Thursday, August 9, 2012

August 2: Green with Envy


Back in the 50s (the 1950s, that is) we used to down a lime and soda drink called a “Green River” in the summertime.  Until last year, I did not know much about the Green River.  Now I do, although I would not drink the real thing.

Turns out, John Wesley Powell started his 1869 exploration of the Colorado River by traversing the canyons of the Green River, starting in Wyoming and continuing through the Uinta Mountains of Utah.  Powell was a Methodist preacher’s son, turned civil war hero and geologist, turned explorer and surveyor.  But for my money, his most significant achievement was directing the American Bureau of Ethnology in the Smithsonian and finding the funding to begin serious anthropological, archaeological, historical, and linguistic study of pre-historic and historic American Indians of the Colorado Plateau.

Inspired by Powell, Janet and I took off in a Jeep on an 18-mile four-wheel drive backcountry road in Dinosaur National Park.


  Like true wilderness explorers, we sipped lemonade while bouncing along in our camping equipment-loaded vehicle.  We only saw two vehicles the whole trip; both were vans coming back to Vernal after dropping off recreational rafters, planning to ride the Green River through the Split Mountain rapids.  We preferred the Jeep.

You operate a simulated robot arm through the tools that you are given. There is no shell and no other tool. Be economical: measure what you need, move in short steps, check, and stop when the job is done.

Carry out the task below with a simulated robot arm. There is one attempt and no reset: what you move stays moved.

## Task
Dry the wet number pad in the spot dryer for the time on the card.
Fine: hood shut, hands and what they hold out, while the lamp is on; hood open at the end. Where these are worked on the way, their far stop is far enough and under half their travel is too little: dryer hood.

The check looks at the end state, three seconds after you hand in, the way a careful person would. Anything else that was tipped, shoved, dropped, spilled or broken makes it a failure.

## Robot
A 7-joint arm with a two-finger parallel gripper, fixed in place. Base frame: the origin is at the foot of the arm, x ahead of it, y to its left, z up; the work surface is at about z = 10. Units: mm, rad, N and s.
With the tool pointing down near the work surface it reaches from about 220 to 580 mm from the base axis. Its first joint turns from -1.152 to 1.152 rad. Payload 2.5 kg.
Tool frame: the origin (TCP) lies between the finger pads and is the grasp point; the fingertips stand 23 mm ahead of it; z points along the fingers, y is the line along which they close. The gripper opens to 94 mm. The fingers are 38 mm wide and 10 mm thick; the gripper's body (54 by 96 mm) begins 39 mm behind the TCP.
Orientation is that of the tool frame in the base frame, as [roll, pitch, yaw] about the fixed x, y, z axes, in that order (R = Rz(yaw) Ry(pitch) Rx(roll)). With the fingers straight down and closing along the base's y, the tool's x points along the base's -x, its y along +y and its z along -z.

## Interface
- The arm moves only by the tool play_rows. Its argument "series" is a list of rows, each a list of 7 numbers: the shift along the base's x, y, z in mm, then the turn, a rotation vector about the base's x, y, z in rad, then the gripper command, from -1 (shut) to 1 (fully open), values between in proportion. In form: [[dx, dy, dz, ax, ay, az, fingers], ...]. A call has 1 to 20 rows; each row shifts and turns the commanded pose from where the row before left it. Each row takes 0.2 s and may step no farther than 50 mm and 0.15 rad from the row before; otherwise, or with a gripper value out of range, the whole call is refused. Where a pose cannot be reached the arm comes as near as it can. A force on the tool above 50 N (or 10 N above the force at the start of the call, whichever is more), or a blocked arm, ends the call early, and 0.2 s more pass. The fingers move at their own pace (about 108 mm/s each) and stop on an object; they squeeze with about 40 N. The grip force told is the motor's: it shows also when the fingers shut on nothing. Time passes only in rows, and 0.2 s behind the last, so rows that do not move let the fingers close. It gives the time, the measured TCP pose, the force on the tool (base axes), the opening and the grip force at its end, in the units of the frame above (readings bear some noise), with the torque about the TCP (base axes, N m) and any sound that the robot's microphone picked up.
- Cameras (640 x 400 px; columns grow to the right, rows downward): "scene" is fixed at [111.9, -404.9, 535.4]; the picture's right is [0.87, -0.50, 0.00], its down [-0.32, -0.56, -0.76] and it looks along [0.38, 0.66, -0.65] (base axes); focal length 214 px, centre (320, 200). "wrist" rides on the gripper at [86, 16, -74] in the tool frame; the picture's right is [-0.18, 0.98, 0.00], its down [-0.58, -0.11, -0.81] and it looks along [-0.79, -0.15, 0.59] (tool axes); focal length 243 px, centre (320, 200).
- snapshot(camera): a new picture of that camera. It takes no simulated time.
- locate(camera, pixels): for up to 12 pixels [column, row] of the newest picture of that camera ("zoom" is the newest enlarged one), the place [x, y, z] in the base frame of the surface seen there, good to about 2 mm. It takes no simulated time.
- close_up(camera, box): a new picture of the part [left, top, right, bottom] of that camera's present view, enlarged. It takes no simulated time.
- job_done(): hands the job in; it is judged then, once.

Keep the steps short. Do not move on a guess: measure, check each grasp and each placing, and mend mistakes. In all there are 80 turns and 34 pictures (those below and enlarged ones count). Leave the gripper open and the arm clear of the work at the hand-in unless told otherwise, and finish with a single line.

At the end of our journey, we reached Indian Island, where the peaceful Green lazily emerges from one mountain that it cut through thousands of years ago and before it begins entering Split Mountain, which it is still cutting through.



An idyllic spot.  Thinking about Green Rivers and John Wesely Powell (the mind makes strange connections), I asked Janet to wade into the river.  That’s she, slowly sinking to her knees in quicksand.

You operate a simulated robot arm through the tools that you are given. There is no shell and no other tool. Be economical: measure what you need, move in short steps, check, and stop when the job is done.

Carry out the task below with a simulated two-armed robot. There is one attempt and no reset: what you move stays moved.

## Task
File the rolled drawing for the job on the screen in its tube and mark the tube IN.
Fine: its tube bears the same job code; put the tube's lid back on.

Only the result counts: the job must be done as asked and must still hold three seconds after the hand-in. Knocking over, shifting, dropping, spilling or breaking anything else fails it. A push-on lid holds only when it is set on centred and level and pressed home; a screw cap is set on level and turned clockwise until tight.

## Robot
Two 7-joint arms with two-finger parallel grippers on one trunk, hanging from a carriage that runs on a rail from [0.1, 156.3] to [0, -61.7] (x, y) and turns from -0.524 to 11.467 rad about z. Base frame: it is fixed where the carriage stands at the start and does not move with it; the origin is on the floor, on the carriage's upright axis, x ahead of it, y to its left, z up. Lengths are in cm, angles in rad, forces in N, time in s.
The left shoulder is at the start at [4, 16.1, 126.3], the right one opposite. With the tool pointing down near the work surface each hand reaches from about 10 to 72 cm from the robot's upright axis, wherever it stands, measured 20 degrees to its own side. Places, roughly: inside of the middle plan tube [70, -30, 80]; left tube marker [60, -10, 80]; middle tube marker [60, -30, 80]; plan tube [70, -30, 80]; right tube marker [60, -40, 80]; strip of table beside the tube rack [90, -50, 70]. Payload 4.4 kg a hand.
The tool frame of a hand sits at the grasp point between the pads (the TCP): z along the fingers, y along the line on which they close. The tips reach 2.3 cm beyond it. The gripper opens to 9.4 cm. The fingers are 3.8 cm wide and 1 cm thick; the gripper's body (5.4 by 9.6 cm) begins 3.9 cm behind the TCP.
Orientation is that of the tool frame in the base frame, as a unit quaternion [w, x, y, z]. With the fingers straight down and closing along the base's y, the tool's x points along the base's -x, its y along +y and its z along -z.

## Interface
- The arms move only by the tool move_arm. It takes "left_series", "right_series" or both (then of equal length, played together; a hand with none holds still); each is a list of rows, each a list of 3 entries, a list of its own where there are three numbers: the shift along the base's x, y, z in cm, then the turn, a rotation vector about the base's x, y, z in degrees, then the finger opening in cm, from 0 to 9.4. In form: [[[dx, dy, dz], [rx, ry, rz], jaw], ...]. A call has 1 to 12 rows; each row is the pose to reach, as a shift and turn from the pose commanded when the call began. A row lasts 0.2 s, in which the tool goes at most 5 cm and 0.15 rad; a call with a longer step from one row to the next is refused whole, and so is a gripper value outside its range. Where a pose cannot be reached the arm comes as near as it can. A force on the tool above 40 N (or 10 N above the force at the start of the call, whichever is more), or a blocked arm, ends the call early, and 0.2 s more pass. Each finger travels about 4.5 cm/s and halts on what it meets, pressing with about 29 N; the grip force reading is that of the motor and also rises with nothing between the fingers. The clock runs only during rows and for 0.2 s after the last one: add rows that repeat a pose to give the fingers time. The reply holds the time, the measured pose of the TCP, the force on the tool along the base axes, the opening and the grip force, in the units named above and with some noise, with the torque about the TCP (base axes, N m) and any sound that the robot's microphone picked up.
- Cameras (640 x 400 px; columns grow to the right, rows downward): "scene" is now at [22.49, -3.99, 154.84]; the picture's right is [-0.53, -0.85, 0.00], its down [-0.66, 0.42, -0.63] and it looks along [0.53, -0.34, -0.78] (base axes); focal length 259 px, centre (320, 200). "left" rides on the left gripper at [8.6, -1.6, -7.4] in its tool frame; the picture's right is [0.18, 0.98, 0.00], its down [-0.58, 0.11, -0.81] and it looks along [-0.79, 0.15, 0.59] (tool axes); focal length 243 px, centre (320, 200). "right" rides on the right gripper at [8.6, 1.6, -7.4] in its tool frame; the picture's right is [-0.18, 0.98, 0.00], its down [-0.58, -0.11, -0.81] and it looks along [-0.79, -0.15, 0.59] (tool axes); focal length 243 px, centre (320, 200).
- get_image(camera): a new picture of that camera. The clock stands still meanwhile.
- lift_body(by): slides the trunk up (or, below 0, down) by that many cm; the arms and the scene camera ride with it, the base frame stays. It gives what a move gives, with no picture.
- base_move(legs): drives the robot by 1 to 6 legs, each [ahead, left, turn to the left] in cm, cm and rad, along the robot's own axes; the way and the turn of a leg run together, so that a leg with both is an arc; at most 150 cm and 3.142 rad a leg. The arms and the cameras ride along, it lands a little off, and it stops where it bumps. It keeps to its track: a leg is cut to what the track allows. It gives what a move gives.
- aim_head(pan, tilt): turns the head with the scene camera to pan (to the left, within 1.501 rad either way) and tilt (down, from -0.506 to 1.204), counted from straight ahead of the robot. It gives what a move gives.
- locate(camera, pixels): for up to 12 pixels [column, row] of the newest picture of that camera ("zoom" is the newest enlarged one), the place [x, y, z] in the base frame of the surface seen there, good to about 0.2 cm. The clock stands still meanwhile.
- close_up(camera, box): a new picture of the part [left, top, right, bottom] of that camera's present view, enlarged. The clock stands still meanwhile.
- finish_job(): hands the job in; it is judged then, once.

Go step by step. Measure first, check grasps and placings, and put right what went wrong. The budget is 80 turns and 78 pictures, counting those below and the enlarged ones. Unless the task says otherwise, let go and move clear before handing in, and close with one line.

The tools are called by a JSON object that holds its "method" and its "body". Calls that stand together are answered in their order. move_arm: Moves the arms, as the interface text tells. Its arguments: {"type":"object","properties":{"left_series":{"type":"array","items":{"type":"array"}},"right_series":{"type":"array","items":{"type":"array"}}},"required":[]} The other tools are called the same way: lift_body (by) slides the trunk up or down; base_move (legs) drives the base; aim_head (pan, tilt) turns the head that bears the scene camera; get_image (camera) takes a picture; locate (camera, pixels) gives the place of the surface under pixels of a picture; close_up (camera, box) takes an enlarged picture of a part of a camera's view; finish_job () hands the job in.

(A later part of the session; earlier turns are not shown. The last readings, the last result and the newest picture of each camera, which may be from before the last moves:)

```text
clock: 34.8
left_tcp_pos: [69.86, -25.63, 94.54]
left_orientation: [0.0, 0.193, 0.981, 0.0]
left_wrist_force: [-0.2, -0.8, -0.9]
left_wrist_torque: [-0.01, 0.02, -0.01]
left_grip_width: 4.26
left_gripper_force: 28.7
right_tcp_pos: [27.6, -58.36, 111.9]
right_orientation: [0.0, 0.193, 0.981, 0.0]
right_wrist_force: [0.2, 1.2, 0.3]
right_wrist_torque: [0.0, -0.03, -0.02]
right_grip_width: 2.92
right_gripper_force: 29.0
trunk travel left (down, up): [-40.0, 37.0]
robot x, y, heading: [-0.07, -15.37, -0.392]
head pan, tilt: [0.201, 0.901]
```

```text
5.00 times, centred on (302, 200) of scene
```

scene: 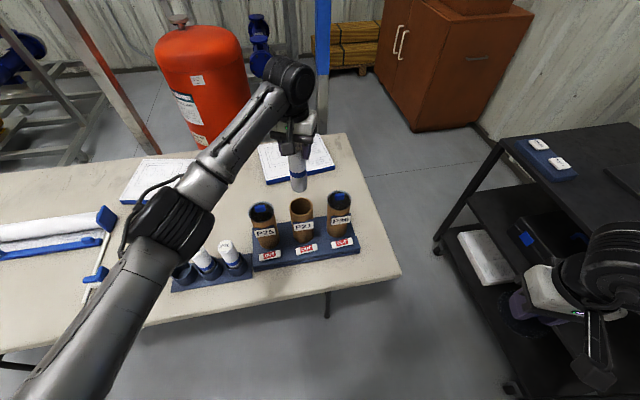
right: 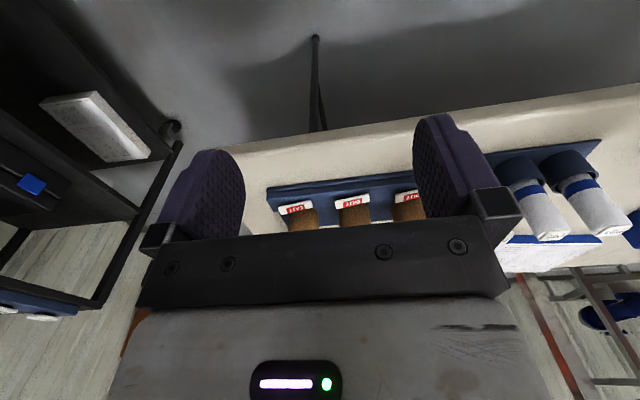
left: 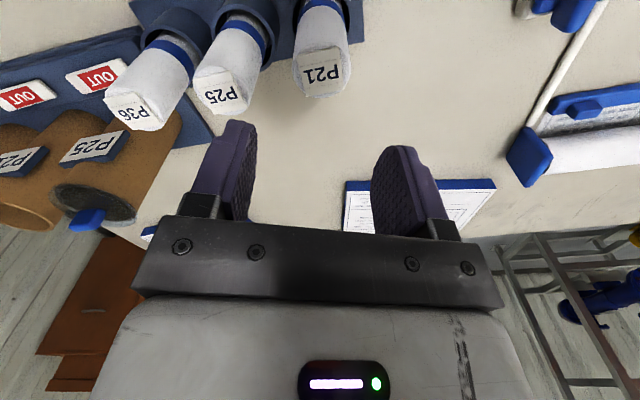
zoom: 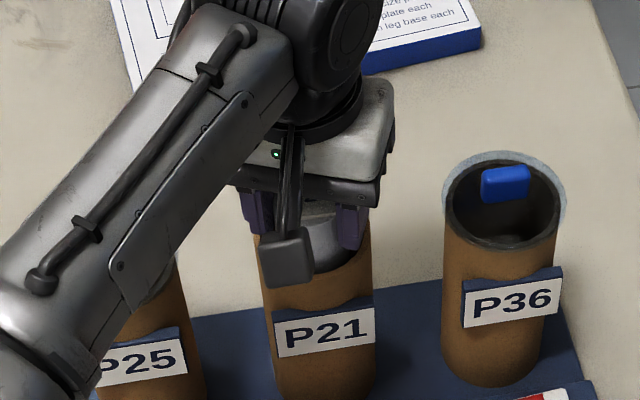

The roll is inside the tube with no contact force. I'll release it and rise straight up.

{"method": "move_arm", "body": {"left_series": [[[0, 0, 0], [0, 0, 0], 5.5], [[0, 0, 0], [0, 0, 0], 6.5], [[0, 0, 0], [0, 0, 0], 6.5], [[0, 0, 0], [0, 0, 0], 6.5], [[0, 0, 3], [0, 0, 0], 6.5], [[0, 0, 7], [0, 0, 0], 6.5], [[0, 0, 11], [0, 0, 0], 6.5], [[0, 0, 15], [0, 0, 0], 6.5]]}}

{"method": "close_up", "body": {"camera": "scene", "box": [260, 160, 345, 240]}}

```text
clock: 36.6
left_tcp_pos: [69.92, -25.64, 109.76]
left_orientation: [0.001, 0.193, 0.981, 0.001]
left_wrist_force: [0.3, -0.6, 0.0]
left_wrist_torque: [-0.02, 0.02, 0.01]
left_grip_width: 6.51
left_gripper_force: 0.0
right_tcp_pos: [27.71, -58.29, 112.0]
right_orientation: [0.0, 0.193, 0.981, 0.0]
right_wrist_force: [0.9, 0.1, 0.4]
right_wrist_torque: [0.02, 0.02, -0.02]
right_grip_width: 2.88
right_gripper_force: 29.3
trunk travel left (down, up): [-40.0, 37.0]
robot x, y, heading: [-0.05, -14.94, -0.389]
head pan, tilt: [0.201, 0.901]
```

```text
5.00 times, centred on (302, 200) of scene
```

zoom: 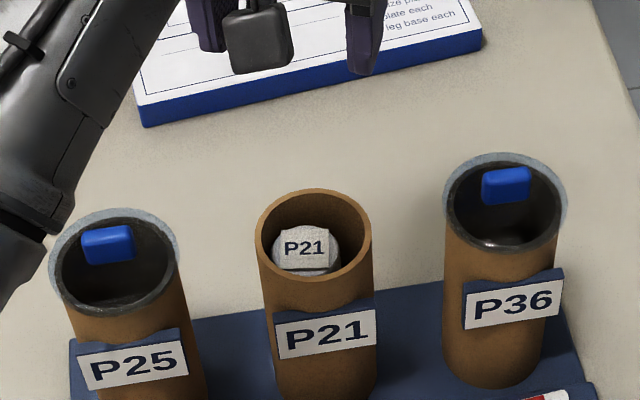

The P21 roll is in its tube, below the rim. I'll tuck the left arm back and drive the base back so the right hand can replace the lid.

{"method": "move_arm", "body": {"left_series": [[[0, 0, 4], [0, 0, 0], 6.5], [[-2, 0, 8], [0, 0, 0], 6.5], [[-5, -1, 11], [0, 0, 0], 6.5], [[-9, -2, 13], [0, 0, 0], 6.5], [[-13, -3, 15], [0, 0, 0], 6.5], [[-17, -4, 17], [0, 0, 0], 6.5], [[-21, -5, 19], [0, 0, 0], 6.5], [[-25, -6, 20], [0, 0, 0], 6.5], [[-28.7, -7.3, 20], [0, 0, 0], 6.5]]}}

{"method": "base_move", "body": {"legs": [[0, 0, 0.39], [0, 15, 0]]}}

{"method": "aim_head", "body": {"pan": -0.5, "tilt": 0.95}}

On the way, by the way, we found important rock art sites.  The most important was the McKee Springs site.


About 150 feet above the valley were sharply etched Fremont figures in full regalia and holding their shields and “medicine.”

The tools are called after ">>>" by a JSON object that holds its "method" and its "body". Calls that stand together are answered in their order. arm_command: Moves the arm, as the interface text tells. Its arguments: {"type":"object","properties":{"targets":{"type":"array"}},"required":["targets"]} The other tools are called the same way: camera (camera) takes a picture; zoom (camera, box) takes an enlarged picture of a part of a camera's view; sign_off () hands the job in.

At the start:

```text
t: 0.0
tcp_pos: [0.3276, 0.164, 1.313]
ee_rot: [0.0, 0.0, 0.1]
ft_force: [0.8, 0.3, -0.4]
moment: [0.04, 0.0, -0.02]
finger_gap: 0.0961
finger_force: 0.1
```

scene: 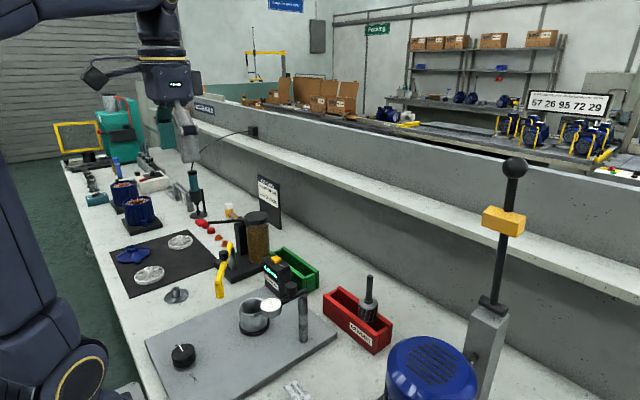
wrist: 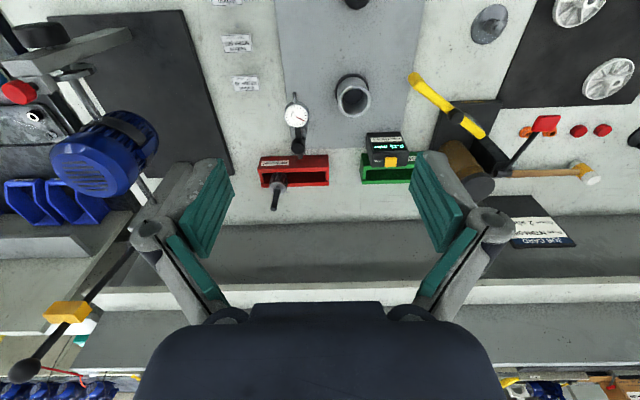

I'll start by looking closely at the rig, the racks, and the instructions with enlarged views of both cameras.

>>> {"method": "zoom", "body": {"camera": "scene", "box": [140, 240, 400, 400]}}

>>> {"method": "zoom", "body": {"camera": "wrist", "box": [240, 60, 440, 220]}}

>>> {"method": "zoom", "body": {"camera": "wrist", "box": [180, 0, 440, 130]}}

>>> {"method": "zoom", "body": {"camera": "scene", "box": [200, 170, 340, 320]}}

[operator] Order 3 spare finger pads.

Notice the earbobs, the trophy “head,” and sun shield.





Scholarly rock art books refers to this style of Fremont iconography as the Classic Vernal tradition.  They are very similar to the McConkie Ranch glyphs 30 miles to the east.

Interestingly enough, there will be more Fremont rock art as we go south.  But there will be no more anthropomorphic figures in the Classic Vernal style until we get to the Capital Reef National Monument in southern Utah, about 250 miles away!

Other figures on the long panel were more generically “Fremont.”






 This shows that we are dealing with iconographical conventions and not just the whims of some individual ancient rock chipper.